Suppose you have an industry with 20 firms and the CR is 30%. How would you describe this industry?Suppose the demand for product rises and pushes up the price for the good. What long run adjustments would you expect following this change in demand? What des your adjustment process imply about the CR for the industry?
Now consider that the industry has 20 firms but the CR is 80% instead of 30% How would describe this industry? What are some reaons why this industry has a high CR while the other industry had a low CR? Is it possible for smaller firms to thrive and profit in such and industry? How? Contrast the effects on market efficiency if the dominating firms use a price leadership model versus a contestable markets model. Be sure to show your work.
I or others will gladly critique your answer.
With a concentration ration of 30% which is squared to equal 900. According to the guidelines established by the U.S. Department of Justice in 1992, the market is “unconcentrated”.
ECON Firm - Sharon, Sunday, August 10, 2008 at 4:30pm
What the four firm concentration ratio tells you is how much market share the top four firms in a particular industry have. In other words, it says how much of the total business is taken up by the top four producers. In the first part, the industry with the CR of 30% means that the market is largely fragmented. There are many competitors, and no competitor appears to have a dominant position in the market. This industry could be the agricultural industry, in which there are alot of suppliers, but no major player that can manipulate the market.
Thus, this market is probably a perfect competition model, and the firms are price takers, meaning that consumers have the power, as if one firm raises prices, the consumer can go to another firm. It also indicates that there are relatively few barriers to entry. Thus, if demand increases, new firms will likely enter into the market.

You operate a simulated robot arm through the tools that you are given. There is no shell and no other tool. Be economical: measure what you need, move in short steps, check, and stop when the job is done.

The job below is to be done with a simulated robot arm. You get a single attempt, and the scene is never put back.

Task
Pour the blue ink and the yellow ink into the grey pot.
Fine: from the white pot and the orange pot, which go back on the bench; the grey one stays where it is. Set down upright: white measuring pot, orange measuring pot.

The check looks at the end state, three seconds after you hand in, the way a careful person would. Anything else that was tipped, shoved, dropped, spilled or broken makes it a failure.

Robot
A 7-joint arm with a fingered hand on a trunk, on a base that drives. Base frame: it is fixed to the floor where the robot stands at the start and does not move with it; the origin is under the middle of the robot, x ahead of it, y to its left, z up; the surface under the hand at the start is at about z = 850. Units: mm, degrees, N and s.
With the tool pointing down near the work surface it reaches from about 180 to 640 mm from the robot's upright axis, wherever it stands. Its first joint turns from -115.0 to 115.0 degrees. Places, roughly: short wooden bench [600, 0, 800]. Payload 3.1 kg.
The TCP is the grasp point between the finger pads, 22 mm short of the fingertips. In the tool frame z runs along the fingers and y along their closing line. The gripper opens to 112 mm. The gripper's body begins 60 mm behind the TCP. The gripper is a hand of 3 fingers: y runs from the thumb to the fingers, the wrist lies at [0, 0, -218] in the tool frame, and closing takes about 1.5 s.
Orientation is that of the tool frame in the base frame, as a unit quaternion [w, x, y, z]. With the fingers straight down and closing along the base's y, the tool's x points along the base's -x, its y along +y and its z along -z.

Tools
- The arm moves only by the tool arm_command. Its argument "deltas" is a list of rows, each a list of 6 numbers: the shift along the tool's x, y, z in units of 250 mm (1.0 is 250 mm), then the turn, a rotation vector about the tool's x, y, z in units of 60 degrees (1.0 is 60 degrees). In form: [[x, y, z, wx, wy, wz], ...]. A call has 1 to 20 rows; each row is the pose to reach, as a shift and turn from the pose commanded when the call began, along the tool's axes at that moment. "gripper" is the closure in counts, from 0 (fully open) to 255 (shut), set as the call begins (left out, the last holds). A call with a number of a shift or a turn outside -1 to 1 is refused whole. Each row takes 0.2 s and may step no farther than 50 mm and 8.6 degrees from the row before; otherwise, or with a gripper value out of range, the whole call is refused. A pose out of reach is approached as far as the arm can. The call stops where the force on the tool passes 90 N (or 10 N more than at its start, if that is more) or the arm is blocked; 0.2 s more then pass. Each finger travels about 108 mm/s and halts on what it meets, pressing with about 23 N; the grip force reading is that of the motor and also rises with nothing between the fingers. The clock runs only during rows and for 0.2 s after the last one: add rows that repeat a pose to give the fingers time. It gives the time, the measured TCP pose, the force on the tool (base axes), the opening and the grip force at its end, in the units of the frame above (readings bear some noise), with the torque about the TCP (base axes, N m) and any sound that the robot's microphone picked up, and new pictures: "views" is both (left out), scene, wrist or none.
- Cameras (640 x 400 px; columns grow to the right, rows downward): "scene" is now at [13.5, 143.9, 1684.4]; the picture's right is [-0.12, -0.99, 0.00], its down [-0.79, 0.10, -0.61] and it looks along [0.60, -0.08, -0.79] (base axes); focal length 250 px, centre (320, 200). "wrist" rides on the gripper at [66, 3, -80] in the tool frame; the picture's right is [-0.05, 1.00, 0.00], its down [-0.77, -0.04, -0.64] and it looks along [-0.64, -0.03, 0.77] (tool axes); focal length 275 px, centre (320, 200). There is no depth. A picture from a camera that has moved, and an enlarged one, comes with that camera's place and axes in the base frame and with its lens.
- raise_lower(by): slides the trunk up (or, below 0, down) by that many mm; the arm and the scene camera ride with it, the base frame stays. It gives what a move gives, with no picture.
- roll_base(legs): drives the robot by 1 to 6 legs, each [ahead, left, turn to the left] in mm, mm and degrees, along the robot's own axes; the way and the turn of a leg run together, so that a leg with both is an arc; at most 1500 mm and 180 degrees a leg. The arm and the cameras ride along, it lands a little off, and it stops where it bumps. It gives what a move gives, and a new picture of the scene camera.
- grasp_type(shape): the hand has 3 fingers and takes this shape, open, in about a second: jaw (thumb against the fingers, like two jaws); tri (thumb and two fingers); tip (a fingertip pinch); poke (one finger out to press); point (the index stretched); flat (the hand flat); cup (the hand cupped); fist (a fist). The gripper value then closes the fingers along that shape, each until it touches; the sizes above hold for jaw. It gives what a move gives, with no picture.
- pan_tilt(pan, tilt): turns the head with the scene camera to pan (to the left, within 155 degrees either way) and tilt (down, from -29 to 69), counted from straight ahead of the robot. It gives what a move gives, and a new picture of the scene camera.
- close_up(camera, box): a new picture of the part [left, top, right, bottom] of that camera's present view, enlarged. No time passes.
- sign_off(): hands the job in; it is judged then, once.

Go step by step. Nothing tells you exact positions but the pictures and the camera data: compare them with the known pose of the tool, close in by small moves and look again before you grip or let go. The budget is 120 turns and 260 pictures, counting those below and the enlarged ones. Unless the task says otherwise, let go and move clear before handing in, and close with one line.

In the second, the CR has increased to 80%, indicating that the top four firms have 80% of the business. Thus, this is probably more like an oligopoly. These firms have a bit of pricing power, as there aren't too many other competitors whom the consumer can turn to if the prices are raised. This is more of a specialized industry. One that might fall into this is software, with a dominating Microsoft controlling a large portion of it, or oil, with OPEC controlling the large majority of the available oil.